**REQUIREMENT:** Go through the listing and copy every line word for word.

──────

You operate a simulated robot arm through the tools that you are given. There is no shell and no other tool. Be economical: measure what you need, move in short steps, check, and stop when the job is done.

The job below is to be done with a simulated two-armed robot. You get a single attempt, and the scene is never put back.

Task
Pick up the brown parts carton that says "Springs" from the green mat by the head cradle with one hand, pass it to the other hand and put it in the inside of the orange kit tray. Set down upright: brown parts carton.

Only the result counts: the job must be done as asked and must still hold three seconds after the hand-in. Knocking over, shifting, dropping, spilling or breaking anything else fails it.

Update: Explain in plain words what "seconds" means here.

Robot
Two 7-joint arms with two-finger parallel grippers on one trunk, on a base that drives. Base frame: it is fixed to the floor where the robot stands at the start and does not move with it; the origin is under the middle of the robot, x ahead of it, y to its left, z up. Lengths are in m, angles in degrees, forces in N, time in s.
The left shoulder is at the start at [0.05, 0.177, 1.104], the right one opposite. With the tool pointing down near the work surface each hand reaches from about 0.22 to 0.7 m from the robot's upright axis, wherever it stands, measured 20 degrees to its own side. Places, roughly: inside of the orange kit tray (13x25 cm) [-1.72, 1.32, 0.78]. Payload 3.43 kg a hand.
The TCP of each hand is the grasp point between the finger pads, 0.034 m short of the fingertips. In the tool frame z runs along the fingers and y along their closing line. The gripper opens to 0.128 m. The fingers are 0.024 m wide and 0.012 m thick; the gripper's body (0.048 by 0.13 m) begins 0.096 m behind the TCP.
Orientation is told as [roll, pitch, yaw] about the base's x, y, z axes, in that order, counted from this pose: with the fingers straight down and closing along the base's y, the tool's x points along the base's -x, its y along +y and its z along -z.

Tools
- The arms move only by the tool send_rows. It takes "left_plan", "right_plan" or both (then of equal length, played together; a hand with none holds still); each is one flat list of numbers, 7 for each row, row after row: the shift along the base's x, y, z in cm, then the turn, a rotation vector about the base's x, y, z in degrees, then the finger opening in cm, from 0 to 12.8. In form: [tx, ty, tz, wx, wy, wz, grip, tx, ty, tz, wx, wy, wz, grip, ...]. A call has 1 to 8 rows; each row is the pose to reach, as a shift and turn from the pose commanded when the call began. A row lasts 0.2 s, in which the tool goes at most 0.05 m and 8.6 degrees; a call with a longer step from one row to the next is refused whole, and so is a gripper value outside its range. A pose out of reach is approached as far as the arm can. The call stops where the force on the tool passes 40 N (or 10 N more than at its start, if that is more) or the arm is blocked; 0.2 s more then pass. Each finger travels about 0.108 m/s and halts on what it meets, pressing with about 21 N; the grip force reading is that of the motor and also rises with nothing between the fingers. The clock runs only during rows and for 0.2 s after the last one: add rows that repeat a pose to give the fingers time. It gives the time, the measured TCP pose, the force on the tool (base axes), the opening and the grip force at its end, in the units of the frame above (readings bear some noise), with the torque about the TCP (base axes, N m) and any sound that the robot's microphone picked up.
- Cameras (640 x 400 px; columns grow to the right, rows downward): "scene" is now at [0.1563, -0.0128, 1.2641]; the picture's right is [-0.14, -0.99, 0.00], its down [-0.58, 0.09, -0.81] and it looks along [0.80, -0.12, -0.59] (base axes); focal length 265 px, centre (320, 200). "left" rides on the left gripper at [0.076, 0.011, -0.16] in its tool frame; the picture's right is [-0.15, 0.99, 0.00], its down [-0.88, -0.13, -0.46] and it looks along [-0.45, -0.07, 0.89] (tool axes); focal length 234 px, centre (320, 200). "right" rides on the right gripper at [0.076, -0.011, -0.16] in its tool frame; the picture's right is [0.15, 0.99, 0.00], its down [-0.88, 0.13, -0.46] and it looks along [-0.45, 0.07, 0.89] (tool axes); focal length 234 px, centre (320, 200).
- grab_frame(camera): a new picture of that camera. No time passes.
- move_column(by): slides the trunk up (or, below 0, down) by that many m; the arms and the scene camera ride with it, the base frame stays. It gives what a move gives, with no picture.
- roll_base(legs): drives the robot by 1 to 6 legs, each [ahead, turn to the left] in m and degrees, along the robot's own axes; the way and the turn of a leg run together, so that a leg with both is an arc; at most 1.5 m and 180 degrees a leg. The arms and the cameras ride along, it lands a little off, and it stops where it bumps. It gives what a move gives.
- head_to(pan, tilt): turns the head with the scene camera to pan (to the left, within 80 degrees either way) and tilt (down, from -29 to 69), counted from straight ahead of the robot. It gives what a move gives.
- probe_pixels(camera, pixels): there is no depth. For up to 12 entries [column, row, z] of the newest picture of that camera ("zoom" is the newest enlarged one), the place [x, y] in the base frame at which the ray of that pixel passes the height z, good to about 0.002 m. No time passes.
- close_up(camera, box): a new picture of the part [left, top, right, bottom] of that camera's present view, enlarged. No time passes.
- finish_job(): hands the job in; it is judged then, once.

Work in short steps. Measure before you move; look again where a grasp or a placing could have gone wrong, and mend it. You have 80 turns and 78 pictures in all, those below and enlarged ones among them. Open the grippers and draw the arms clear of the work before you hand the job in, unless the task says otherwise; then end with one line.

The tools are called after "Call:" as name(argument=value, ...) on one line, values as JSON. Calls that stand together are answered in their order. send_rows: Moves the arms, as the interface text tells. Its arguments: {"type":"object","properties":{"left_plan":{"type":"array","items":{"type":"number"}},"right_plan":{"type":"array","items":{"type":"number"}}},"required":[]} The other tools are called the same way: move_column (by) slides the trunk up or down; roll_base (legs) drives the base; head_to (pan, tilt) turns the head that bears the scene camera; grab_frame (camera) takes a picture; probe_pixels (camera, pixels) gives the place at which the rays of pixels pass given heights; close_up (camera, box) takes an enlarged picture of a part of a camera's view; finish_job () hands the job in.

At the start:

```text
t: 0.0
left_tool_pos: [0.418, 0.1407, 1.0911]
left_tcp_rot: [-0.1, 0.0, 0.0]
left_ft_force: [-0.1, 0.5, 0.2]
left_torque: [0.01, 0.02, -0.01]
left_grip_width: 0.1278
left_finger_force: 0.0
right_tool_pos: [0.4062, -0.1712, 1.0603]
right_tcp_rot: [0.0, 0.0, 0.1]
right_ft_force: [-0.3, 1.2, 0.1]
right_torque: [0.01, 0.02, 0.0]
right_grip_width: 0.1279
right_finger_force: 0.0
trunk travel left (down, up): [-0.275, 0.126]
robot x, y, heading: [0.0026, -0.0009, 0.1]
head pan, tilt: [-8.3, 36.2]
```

──────

**SOLUTION TO THIS PROBLEM:**
You operate a simulated robot arm through the tools that you are given. There is no shell and no other tool. Be economical: measure what you need, move in short steps, check, and stop when the job is done.

The job below is to be done with a simulated two-armed robot. You get a single attempt, and the scene is never put back.

Task
Pick up the brown parts carton that says "Springs" from the green mat by the head cradle with one hand, pass it to the other hand and put it in the inside of the orange kit tray. Set down upright: brown parts carton.

Only the result counts: the job must be done as asked and must still hold three seconds after the hand-in. Knocking over, shifting, dropping, spilling or breaking anything else fails it.

Update: Explain in plain words what "seconds" means here.

Robot
Two 7-joint arms with two-finger parallel grippers on one trunk, on a base that drives. Base frame: it is fixed to the floor where the robot stands at the start and does not move with it; the origin is under the middle of the robot, x ahead of it, y to its left, z up. Lengths are in m, angles in degrees, forces in N, time in s.
The left shoulder is at the start at [0.05, 0.177, 1.104], the right one opposite. With the tool pointing down near the work surface each hand reaches from about 0.22 to 0.7 m from the robot's upright axis, wherever it stands, measured 20 degrees to its own side. Places, roughly: inside of the orange kit tray (13x25 cm) [-1.72, 1.32, 0.78]. Payload 3.43 kg a hand.
The TCP of each hand is the grasp point between the finger pads, 0.034 m short of the fingertips. In the tool frame z runs along the fingers and y along their closing line. The gripper opens to 0.128 m. The fingers are 0.024 m wide and 0.012 m thick; the gripper's body (0.048 by 0.13 m) begins 0.096 m behind the TCP.
Orientation is told as [roll, pitch, yaw] about the base's x, y, z axes, in that order, counted from this pose: with the fingers straight down and closing along the base's y, the tool's x points along the base's -x, its y along +y and its z along -z.

Tools
- The arms move only by the tool send_rows. It takes "left_plan", "right_plan" or both (then of equal length, played together; a hand with none holds still); each is one flat list of numbers, 7 for each row, row after row: the shift along the base's x, y, z in cm, then the turn, a rotation vector about the base's x, y, z in degrees, then the finger opening in cm, from 0 to 12.8. In form: [tx, ty, tz, wx, wy, wz, grip, tx, ty, tz, wx, wy, wz, grip, ...]. A call has 1 to 8 rows; each row is the pose to reach, as a shift and turn from the pose commanded when the call began. A row lasts 0.2 s, in which the tool goes at most 0.05 m and 8.6 degrees; a call with a longer step from one row to the next is refused whole, and so is a gripper value outside its range. A pose out of reach is approached as far as the arm can. The call stops where the force on the tool passes 40 N (or 10 N more than at its start, if that is more) or the arm is blocked; 0.2 s more then pass. Each finger travels about 0.108 m/s and halts on what it meets, pressing with about 21 N; the grip force reading is that of the motor and also rises with nothing between the fingers. The clock runs only during rows and for 0.2 s after the last one: add rows that repeat a pose to give the fingers time. It gives the time, the measured TCP pose, the force on the tool (base axes), the opening and the grip force at its end, in the units of the frame above (readings bear some noise), with the torque about the TCP (base axes, N m) and any sound that the robot's microphone picked up.
- Cameras (640 x 400 px; columns grow to the right, rows downward): "scene" is now at [0.1563, -0.0128, 1.2641]; the picture's right is [-0.14, -0.99, 0.00], its down [-0.58, 0.09, -0.81] and it looks along [0.80, -0.12, -0.59] (base axes); focal length 265 px, centre (320, 200). "left" rides on the left gripper at [0.076, 0.011, -0.16] in its tool frame; the picture's right is [-0.15, 0.99, 0.00], its down [-0.88, -0.13, -0.46] and it looks along [-0.45, -0.07, 0.89] (tool axes); focal length 234 px, centre (320, 200). "right" rides on the right gripper at [0.076, -0.011, -0.16] in its tool frame; the picture's right is [0.15, 0.99, 0.00], its down [-0.88, 0.13, -0.46] and it looks along [-0.45, 0.07, 0.89] (tool axes); focal length 234 px, centre (320, 200).
- grab_frame(camera): a new picture of that camera. No time passes.
- move_column(by): slides the trunk up (or, below 0, down) by that many m; the arms and the scene camera ride with it, the base frame stays. It gives what a move gives, with no picture.
- roll_base(legs): drives the robot by 1 to 6 legs, each [ahead, turn to the left] in m and degrees, along the robot's own axes; the way and the turn of a leg run together, so that a leg with both is an arc; at most 1.5 m and 180 degrees a leg. The arms and the cameras ride along, it lands a little off, and it stops where it bumps. It gives what a move gives.
- head_to(pan, tilt): turns the head with the scene camera to pan (to the left, within 80 degrees either way) and tilt (down, from -29 to 69), counted from straight ahead of the robot. It gives what a move gives.
- probe_pixels(camera, pixels): there is no depth. For up to 12 entries [column, row, z] of the newest picture of that camera ("zoom" is the newest enlarged one), the place [x, y] in the base frame at which the ray of that pixel passes the height z, good to about 0.002 m. No time passes.
- close_up(camera, box): a new picture of the part [left, top, right, bottom] of that camera's present view, enlarged. No time passes.
- finish_job(): hands the job in; it is judged then, once.

Work in short steps. Measure before you move; look again where a grasp or a placing could have gone wrong, and mend it. You have 80 turns and 78 pictures in all, those below and enlarged ones among them. Open the grippers and draw the arms clear of the work before you hand the job in, unless the task says otherwise; then end with one line.

The tools are called after "Call:" as name(argument=value, ...) on one line, values as JSON. Calls that stand together are answered in their order. send_rows: Moves the arms, as the interface text tells. Its arguments: {"type":"object","properties":{"left_plan":{"type":"array","items":{"type":"number"}},"right_plan":{"type":"array","items":{"type":"number"}}},"required":[]} The other tools are called the same way: move_column (by) slides the trunk up or down; roll_base (legs) drives the base; head_to (pan, tilt) turns the head that bears the scene camera; grab_frame (camera) takes a picture; probe_pixels (camera, pixels) gives the place at which the rays of pixels pass given heights; close_up (camera, box) takes an enlarged picture of a part of a camera's view; finish_job () hands the job in.

At the start:

```text
t: 0.0
left_tool_pos: [0.418, 0.1407, 1.0911]
left_tcp_rot: [-0.1, 0.0, 0.0]
left_ft_force: [-0.1, 0.5, 0.2]
left_torque: [0.01, 0.02, -0.01]
left_grip_width: 0.1278
left_finger_force: 0.0
right_tool_pos: [0.4062, -0.1712, 1.0603]
right_tcp_rot: [0.0, 0.0, 0.1]
right_ft_force: [-0.3, 1.2, 0.1]
right_torque: [0.01, 0.02, 0.0]
right_grip_width: 0.1279
right_finger_force: 0.0
trunk travel left (down, up): [-0.275, 0.126]
robot x, y, heading: [0.0026, -0.0009, 0.1]
head pan, tilt: [-8.3, 36.2]
```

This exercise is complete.